━━━━━ Information supplied ━━━━━

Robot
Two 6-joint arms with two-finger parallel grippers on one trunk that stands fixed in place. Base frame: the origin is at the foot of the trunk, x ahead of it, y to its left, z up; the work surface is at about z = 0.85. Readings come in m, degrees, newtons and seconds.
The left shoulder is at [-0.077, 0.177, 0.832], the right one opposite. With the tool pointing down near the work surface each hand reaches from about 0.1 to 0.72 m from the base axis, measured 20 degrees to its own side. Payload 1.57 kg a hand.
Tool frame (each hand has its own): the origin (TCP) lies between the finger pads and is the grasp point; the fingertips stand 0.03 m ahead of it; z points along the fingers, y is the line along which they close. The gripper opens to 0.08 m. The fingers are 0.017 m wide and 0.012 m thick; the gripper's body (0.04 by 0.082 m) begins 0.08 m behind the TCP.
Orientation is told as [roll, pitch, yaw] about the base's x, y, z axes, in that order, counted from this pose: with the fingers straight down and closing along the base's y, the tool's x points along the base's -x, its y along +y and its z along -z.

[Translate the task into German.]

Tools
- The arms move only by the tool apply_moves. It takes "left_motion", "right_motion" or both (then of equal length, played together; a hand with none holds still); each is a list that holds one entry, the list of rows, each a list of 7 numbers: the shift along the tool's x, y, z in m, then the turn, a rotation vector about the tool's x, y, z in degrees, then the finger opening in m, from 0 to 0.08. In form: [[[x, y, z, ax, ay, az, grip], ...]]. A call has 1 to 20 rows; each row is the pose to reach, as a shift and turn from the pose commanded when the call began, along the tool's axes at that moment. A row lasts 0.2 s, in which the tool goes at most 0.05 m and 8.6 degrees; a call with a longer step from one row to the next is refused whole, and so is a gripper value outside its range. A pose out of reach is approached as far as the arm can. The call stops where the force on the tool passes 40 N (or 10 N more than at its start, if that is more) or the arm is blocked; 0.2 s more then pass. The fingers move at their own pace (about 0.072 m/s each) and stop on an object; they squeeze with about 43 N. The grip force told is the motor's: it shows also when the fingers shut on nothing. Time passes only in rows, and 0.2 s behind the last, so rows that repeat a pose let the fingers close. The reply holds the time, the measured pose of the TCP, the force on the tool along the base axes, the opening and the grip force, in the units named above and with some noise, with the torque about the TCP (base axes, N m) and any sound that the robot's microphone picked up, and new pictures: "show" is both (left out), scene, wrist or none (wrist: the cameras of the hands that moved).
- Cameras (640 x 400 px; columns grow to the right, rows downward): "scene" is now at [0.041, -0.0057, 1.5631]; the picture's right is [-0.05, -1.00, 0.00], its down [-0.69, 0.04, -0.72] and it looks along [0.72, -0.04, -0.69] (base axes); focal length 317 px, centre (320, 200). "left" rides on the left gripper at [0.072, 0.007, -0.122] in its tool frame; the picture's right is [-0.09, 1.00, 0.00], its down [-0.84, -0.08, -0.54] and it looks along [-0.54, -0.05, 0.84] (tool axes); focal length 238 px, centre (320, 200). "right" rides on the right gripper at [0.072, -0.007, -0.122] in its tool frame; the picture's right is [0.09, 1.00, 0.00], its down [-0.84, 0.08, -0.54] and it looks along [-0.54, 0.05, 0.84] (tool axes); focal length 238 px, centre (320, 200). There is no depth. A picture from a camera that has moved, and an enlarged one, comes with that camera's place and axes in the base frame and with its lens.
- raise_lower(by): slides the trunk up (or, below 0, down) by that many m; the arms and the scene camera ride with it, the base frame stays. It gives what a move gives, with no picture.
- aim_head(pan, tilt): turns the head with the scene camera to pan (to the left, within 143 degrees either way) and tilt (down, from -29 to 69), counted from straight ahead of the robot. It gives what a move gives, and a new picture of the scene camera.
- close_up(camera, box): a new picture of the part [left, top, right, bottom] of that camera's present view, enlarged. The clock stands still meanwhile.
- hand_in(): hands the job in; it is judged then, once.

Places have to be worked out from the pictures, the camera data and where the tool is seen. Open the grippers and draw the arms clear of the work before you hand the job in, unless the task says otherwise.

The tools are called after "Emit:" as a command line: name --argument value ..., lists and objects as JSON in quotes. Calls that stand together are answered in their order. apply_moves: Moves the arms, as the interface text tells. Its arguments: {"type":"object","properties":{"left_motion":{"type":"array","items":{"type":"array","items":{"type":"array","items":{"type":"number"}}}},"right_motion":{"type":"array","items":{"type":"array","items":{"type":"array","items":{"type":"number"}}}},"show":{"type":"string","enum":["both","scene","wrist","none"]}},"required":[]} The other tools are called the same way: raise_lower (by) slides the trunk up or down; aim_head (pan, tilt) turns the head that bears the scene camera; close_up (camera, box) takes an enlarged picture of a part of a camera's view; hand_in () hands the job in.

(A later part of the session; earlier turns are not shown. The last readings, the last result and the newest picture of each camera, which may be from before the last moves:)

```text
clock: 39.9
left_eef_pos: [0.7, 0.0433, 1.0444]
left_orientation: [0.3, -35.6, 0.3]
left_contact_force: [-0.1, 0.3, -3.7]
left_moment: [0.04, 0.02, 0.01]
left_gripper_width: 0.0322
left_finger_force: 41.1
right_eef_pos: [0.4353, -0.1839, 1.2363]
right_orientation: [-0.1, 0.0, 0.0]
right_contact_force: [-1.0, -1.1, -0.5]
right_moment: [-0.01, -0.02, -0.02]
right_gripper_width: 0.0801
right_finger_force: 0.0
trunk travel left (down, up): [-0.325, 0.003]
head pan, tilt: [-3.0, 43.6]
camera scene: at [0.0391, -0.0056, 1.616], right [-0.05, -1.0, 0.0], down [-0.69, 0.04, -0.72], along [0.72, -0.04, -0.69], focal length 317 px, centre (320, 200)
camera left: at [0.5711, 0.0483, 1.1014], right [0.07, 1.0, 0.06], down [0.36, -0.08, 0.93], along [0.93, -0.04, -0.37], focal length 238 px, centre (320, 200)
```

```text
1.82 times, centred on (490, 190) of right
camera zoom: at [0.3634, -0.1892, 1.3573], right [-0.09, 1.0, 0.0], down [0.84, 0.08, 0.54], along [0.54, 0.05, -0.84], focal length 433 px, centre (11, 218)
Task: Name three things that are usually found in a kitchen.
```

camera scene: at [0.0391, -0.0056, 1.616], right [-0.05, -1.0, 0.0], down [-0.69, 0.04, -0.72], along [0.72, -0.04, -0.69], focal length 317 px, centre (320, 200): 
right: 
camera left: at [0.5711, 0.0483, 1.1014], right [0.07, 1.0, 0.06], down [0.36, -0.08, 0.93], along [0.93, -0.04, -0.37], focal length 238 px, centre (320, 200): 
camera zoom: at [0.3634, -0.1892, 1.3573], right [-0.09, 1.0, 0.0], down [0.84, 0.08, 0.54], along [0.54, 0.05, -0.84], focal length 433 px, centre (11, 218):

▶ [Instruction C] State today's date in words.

━━━━━

▶ [Instruction A] Starting with the line with "Places have to" and ending with the line with "(A later part", extract every line exactly and nothing outside that span.

━━━━━ Extract ━━━━━

Les marchés reprennent confiance et négligent les facteurs politiques négatifs !
Semaine boursière au final un peu surprenante suite aux aléas de la semaine précédente et de la forte remontée des risques politiques. Les marchés ont relégué au second plan les inquiétudes liées à la montée du protectionnisme aux Etats-Unis et le résultat très problématique des élections italiennes n’a pas inquiété les investisseurs européens. Le FTSE MIB, indice de la Bourse de Milan a pris le chemin de la baisse, reculant de 0,42% le lendemain des élections pour s’apprécier ensuite de 4,2% lors des quatre séances suivantes. La Bourse italienne est donc plus haute après un résultat peu favorable pour l’Italie puisque la constitution du nouveau gouvernement va prendre du temps et difficile aussi pour l’Europe puisque cette élection renforce le camp des eurosceptiques. L’écart des taux à 10 ans entre l’Italie et l’Allemagne est également un peu plus faible.
Nous devons nous interroger sur les mouvements boursiers depuis ce début d’année : poursuite de la dynamique haussière de 2017 en janvier, forte secousse en février suite à la remontée de l’inflation US et à l’accentuation des risques politiques, et dans un dernier temps reprise de la hausse comme si le marché se décidait à ne plus intégrer ces facteurs de risques. La justification de cette reprise pourrait s’expliquer par la qualité non contredite de la croissance économique mondiale et de la certitude des investisseurs d’une remontée des taux d’intérêt modérée et progressive.
La semaine a donc été marquée par un fort mouvement de reprise : +2,88% pour l’Eurostoxx50, +2,68% pour le CAC 40 et +3,63% pour le DAX (remontée des valeurs cycliques). Les marchés américains sont aussi repartis à la hausse ; le Dow Jones affiche une forte reprise de +3,25% et le Nasdaq a progressé de +4,17% profitant toujours de situations très favorables de certaines valeurs technologiques.
Vers une prochaine hausse des taux de la Fed
Les créations d’emplois US publiées ce vendredi ont retrouvé une dynamique haussière, +313 000 en février après +239 000 en janvier, soit un des chiffres les plus élevés au cours des deux dernières années. La hausse des salaires s’établit à +2,6% après +2,8% en janvier. Le taux de participation est remonté à 63,0% vs 62,7% en janvier, ce qui explique que le taux de chômage est resté stable à 4,1%, au sens plus large, le taux de chômage serait de 8,2%. Les investisseurs ont ainsi interprété l’ensemble de ces chiffres plutôt très positivement jugeant que la remontée du taux d’inflation et donc des taux souverains sera très graduelle dans un contexte de croissance économique soutenue. Finalement l’interprétation de ces données a été inverse à celle de janvier même si ces éléments devraient justifier une action de la FED dès la réunion du 21 mars et nous restons toujours sur une hypothèse de 4 hausses des taux en 2018 aux Etats-Unis. Plusieurs membres dovish (favorable au maintien d’une politique monétaire accommodante), notamment Lael Brainard et Raphael Bostic ont confirmé la probabilité d’une hausse graduelle des taux directeurs à mesure que le cycle économique se poursuit.

━━━━━

▶ [Instruction B] Could you carry on with the extract from where it ends?

▶ [Reply A]
Places have to be worked out from the pictures, the camera data and where the tool is seen. Open the grippers and draw the arms clear of the work before you hand the job in, unless the task says otherwise.

The tools are called after "Emit:" as a command line: name --argument value ..., lists and objects as JSON in quotes. Calls that stand together are answered in their order. apply_moves: Moves the arms, as the interface text tells. Its arguments: {"type":"object","properties":{"left_motion":{"type":"array","items":{"type":"array","items":{"type":"array","items":{"type":"number"}}}},"right_motion":{"type":"array","items":{"type":"array","items":{"type":"array","items":{"type":"number"}}}},"show":{"type":"string","enum":["both","scene","wrist","none"]}},"required":[]} The other tools are called the same way: raise_lower (by) slides the trunk up or down; aim_head (pan, tilt) turns the head that bears the scene camera; close_up (camera, box) takes an enlarged picture of a part of a camera's view; hand_in () hands the job in.

(A later part of the session; earlier turns are not shown. The last readings, the last result and the newest picture of each camera, which may be from before the last moves:)

▶ [Reply B]
Les facteurs de soutien restent multiples et confirment que la croissance US doit se stabiliser à des niveaux proches de +2,5% et que l’inflation oscillera autour de l’objectif de 2% au cours des prochains trimestres. Ceci devrait être pris en compte au moment de la mise à jour des prévisions de la Fed en mars, et notamment à travers la publication des « dots » certainement en hausse (estimations par les membres de la Fed des hausses de taux directeurs à venir).
Ce qui est également impressionnant est que le marché n’a pas du tout intégré le fait que les mesures protectionnistes de Trump pourraient remettre en cause cette dynamique de croissance. Prenant l’argument que c’était une question de sécurité nationale, le président américain a acté jeudi l’instauration de droits de douane à l’importation de 25 % sur l’acier et de 10 % sur l’aluminium. Ces mesures devraient être opérationnelles dans quinze jours avec la possibilité que certains pays soient exemptés comme le Mexique et le Canada, en raison de l’Accord de libre-échange nord-américain (Alena). Pour l’Union Européenne, les pertes potentielles sont évaluées entre 2 et 2,5 Md$. A priori, ces mesures ne devraient donc pas avoir beaucoup d’influence sur la croissance mondiale, d’où une absence de réaction du marché, sauf si une escalade des représailles aboutissait à des mesures protectionnistes de grande ampleur. La stratégie protectionniste de la Maison-Blanche est d’abord une logique électoraliste. La réforme fiscale n’a pas donné l’avantage escompté aux Républicains dans les intentions de vote pour les prochaines élections de novembre prochain. En argumentant sur l’aspect très inégalitaire de cette réforme, les Démocrates sont sortis renforcés. Il est donc important que Donald Trump remobilise son électorat plutôt rural. Les données régionales sur l’emploi montrent d’ailleurs que la reprise économique bénéficie aux grandes villes et le reste du territoire souffre de la concurrence internationale. En allant ainsi dans le sens du protectionnisme Donald Trump retrouve les idées de sa campagne électorale et espère ainsi avoir l’appui des couches populaires. Il s’agit aussi d’une stratégie de communication et les marchés ne croient pas véritablement à la mise en place sur le long terme d’une stratégie fort peu « pro-business », alors que c’est généralement le qualificatif attribué à Trump. Il y a là manifestement une partie de bluff qui commence.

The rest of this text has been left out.